### Actions to take
[1] Write out the page from "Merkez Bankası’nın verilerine" to "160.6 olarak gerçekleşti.", both included.
[2] Copy exactly the lines of the material below that run from the one containing "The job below" through the one containing "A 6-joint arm". Copy no other lines.

### Page
= = = = = = =

Siyasetin gündemiyle vatandaşın gündemi örtüşmüyor.

Vatandaş; pahalılık, işsizlik ve yoksulluk sarmalında bunalırken siyasetin gündemi; tüm olumsuzluklara karşın 2023 seçimlerini kazanmak.

Bu arada; barınma ihtiyacı her geçen gün biraz daha artarken konuta erişim de giderek zorlaşıyor.

Merkez Bankası’nın verilerine göre, konut fiyat endeksi haziranda bir önceki aya göre yüzde 9 arttı. Yıllık bazdaki artış ise yüzde 160.6 olarak gerçekleşti.

Türkiye genelinde bir konutun metrekare birim fiyatı 13 bin 14 TL oldu. Bu oran, İzmir’de 14 bin 932 TL olarak gerçekleşti.

Öte yandan; nüfusun yüzde 70’i depreme dayanıksız yapılarda yaşıyor. Bu bağlamda 6.7 milyon konut risk altında.

Ayrıca; işsizlik de can yakıyor. Her 10 kişiden 3’ü çalışabiliyor, 7 kişi de işsizlik sarmalında.

= = = = = = =

### Data segment

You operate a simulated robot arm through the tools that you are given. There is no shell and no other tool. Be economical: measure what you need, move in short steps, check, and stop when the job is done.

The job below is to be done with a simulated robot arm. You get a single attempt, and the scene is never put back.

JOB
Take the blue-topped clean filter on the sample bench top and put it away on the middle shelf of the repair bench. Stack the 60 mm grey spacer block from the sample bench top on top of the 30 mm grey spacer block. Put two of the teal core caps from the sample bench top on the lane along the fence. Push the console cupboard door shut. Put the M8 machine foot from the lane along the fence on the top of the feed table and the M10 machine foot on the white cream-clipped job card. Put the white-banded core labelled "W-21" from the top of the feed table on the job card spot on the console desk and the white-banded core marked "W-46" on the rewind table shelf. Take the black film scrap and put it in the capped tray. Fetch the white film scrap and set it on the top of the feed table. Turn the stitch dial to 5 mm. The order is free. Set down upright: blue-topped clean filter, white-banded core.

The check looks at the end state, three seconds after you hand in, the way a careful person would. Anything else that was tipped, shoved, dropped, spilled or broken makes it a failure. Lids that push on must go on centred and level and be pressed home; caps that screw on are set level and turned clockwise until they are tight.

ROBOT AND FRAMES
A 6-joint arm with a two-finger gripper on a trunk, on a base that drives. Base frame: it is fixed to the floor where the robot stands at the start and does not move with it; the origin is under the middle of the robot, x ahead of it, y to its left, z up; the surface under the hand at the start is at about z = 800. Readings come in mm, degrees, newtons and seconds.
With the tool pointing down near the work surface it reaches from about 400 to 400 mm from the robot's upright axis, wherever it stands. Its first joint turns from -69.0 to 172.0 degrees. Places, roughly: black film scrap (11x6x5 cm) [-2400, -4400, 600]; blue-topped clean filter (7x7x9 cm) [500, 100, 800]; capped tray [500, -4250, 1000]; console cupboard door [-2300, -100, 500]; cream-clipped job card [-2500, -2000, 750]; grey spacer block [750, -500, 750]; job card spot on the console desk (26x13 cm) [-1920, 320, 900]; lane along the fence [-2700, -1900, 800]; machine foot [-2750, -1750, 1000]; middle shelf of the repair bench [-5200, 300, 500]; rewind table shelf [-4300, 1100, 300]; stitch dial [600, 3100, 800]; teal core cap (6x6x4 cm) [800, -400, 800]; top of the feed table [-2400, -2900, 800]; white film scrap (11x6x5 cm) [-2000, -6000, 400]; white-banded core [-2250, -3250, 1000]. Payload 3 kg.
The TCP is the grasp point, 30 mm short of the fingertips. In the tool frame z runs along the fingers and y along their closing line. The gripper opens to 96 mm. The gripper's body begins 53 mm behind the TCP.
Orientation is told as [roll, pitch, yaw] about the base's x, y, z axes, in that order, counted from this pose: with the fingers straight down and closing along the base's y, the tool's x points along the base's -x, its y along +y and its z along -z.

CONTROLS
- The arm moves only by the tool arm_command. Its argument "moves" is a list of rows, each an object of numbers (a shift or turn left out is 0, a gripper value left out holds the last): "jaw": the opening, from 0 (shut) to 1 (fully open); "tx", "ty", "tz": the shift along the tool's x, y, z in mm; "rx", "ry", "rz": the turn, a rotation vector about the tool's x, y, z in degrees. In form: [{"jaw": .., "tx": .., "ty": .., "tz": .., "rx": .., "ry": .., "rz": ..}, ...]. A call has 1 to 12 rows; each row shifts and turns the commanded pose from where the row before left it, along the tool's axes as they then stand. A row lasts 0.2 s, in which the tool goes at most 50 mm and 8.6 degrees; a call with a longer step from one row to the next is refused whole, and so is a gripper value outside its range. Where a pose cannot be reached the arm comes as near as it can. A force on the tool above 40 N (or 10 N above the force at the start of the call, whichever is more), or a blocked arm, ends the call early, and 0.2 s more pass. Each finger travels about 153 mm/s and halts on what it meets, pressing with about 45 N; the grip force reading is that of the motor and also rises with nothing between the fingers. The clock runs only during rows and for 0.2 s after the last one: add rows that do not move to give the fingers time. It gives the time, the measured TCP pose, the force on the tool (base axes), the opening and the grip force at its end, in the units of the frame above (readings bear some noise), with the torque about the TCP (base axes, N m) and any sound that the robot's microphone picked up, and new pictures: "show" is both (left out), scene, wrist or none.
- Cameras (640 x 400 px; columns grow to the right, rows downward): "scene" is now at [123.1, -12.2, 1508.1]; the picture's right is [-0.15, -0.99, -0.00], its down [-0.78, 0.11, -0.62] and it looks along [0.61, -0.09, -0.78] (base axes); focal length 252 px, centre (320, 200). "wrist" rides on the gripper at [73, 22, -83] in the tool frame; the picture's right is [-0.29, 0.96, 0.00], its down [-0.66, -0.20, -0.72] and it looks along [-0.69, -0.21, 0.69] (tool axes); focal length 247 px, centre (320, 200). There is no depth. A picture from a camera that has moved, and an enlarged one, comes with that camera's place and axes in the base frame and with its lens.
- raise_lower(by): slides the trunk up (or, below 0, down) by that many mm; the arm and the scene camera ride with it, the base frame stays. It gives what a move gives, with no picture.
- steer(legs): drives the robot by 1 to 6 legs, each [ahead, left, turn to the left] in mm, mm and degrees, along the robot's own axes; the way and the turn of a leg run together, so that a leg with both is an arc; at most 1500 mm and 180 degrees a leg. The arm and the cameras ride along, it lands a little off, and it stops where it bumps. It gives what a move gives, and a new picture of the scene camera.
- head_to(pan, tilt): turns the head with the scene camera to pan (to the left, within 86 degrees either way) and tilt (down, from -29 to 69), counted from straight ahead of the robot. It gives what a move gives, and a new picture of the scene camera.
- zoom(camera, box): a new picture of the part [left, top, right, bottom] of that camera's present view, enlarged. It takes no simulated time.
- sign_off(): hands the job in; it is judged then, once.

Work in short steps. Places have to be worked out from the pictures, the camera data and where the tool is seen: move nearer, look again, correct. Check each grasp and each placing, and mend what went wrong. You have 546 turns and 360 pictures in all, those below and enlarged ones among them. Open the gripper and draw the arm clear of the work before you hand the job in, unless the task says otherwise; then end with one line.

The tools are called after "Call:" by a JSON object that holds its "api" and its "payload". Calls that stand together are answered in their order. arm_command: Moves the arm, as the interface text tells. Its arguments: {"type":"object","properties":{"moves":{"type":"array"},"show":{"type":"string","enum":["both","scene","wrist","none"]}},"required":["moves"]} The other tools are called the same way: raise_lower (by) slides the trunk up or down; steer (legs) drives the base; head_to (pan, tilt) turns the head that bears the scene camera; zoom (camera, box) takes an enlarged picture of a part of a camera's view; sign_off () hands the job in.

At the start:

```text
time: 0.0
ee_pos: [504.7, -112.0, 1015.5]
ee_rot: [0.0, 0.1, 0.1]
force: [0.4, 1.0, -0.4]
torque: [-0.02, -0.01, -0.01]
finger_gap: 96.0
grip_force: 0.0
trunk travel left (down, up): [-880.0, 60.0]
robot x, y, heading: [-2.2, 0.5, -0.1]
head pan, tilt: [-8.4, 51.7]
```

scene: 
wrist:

= = = = = = =

### Responses
[1]
Merkez Bankası’nın verilerine göre, konut fiyat endeksi haziranda bir önceki aya göre yüzde 9 arttı. Yıllık bazdaki artış ise yüzde 160.6 olarak gerçekleşti.

[2]
The job below is to be done with a simulated robot arm. You get a single attempt, and the scene is never put back.

JOB
Take the blue-topped clean filter on the sample bench top and put it away on the middle shelf of the repair bench. Stack the 60 mm grey spacer block from the sample bench top on top of the 30 mm grey spacer block. Put two of the teal core caps from the sample bench top on the lane along the fence. Push the console cupboard door shut. Put the M8 machine foot from the lane along the fence on the top of the feed table and the M10 machine foot on the white cream-clipped job card. Put the white-banded core labelled "W-21" from the top of the feed table on the job card spot on the console desk and the white-banded core marked "W-46" on the rewind table shelf. Take the black film scrap and put it in the capped tray. Fetch the white film scrap and set it on the top of the feed table. Turn the stitch dial to 5 mm. The order is free. Set down upright: blue-topped clean filter, white-banded core.

The check looks at the end state, three seconds after you hand in, the way a careful person would. Anything else that was tipped, shoved, dropped, spilled or broken makes it a failure. Lids that push on must go on centred and level and be pressed home; caps that screw on are set level and turned clockwise until they are tight.

ROBOT AND FRAMES
A 6-joint arm with a two-finger gripper on a trunk, on a base that drives. Base frame: it is fixed to the floor where the robot stands at the start and does not move with it; the origin is under the middle of the robot, x ahead of it, y to its left, z up; the surface under the hand at the start is at about z = 800. Readings come in mm, degrees, newtons and seconds.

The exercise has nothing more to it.